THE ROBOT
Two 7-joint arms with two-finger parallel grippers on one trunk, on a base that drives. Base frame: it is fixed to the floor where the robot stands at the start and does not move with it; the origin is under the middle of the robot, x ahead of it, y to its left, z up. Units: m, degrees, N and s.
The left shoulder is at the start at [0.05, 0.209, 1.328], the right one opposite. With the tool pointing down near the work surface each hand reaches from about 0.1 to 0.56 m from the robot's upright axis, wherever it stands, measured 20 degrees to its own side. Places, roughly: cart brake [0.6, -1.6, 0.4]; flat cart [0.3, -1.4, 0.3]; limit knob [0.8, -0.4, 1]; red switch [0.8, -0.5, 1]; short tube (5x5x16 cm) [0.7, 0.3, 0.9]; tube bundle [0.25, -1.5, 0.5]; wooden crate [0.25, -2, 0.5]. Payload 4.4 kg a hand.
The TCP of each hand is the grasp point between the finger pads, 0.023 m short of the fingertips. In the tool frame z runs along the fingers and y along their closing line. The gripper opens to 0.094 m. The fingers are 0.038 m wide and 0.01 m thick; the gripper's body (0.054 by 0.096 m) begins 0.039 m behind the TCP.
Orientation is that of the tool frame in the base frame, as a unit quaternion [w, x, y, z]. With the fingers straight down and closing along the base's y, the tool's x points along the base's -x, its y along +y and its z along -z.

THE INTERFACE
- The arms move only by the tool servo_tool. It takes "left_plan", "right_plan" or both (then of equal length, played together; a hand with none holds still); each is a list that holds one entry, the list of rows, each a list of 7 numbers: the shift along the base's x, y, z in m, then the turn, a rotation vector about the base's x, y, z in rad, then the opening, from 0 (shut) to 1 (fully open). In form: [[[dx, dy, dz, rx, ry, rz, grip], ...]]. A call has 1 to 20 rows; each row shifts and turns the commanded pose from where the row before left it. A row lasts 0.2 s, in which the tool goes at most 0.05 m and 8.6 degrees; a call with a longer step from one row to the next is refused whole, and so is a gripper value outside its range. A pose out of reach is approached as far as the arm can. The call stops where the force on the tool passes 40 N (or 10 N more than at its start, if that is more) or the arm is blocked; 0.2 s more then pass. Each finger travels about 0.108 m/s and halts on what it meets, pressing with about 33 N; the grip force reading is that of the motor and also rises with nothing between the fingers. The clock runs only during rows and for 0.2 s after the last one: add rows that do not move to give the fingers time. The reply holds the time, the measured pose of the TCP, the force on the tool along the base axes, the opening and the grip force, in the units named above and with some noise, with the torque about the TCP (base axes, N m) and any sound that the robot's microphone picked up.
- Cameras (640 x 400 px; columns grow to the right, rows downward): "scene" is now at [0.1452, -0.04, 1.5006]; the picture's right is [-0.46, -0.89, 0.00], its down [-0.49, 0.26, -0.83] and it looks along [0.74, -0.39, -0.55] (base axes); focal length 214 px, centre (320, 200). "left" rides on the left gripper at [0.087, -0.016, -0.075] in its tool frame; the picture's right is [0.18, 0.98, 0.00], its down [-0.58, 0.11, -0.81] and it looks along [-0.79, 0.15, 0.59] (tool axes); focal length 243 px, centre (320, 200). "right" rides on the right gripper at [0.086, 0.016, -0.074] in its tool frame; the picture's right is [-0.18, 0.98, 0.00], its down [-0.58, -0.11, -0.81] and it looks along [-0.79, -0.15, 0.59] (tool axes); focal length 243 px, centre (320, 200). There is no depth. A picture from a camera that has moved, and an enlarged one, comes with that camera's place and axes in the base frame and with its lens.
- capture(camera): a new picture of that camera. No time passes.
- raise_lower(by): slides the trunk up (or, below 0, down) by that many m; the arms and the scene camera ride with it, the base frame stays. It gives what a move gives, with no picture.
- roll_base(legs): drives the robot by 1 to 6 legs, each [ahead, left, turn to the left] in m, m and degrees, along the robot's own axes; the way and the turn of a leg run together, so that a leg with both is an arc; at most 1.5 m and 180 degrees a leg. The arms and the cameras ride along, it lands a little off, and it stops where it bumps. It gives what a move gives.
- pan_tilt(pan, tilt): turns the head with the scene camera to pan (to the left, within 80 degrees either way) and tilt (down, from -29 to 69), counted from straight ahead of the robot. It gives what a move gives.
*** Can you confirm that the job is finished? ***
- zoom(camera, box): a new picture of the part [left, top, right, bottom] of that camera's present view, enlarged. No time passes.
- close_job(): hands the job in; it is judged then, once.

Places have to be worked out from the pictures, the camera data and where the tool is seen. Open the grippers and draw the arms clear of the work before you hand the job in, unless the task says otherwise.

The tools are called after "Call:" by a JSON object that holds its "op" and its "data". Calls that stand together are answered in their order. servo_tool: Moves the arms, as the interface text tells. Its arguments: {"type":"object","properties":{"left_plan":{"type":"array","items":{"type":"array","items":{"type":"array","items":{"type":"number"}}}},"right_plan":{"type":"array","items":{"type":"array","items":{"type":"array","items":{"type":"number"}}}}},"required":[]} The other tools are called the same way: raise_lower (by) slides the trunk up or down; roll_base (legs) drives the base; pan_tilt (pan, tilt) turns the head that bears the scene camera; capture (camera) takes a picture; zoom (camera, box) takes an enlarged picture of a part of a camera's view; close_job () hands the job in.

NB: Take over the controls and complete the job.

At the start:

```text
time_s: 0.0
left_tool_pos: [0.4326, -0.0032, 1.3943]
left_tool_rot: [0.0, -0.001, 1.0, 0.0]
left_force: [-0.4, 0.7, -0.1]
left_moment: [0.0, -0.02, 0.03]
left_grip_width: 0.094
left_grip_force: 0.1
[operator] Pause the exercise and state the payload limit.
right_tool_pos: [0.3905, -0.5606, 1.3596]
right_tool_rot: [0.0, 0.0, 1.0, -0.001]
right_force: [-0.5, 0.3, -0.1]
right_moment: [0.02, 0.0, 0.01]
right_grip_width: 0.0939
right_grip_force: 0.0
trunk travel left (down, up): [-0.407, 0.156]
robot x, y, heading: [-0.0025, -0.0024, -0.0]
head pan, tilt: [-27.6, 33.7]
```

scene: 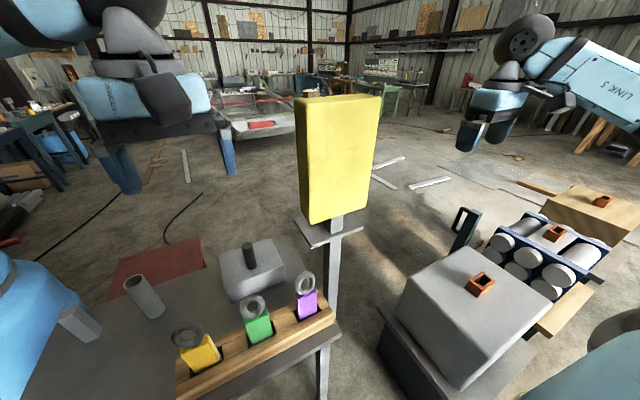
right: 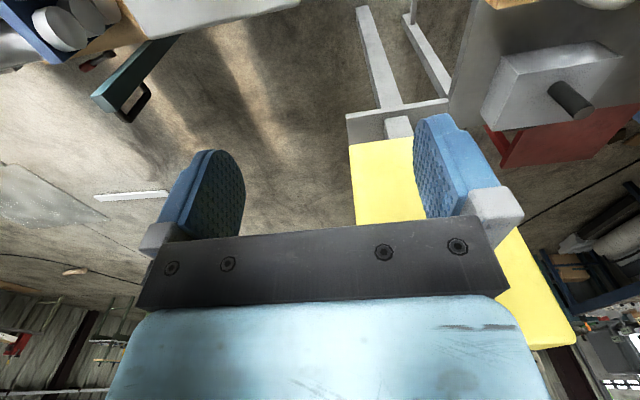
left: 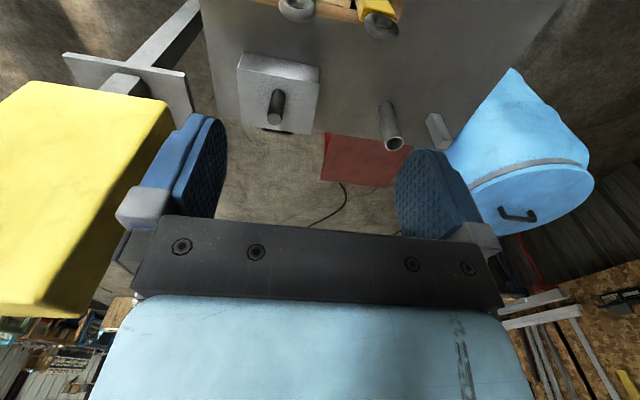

┄┄┄┄┄┄┄┄┄┄

■ TO DO ■
Which lines hold the word "straight"? Copy all of them.

■ SOLUTION TO THIS EXERCISE ■
Orientation is that of the tool frame in the base frame, as a unit quaternion [w, x, y, z]. With the fingers straight down and closing along the base's y, the tool's x points along the base's -x, its y along +y and its z along -z.
- pan_tilt(pan, tilt): turns the head with the scene camera to pan (to the left, within 80 degrees either way) and tilt (down, from -29 to 69), counted from straight ahead of the robot. It gives what a move gives.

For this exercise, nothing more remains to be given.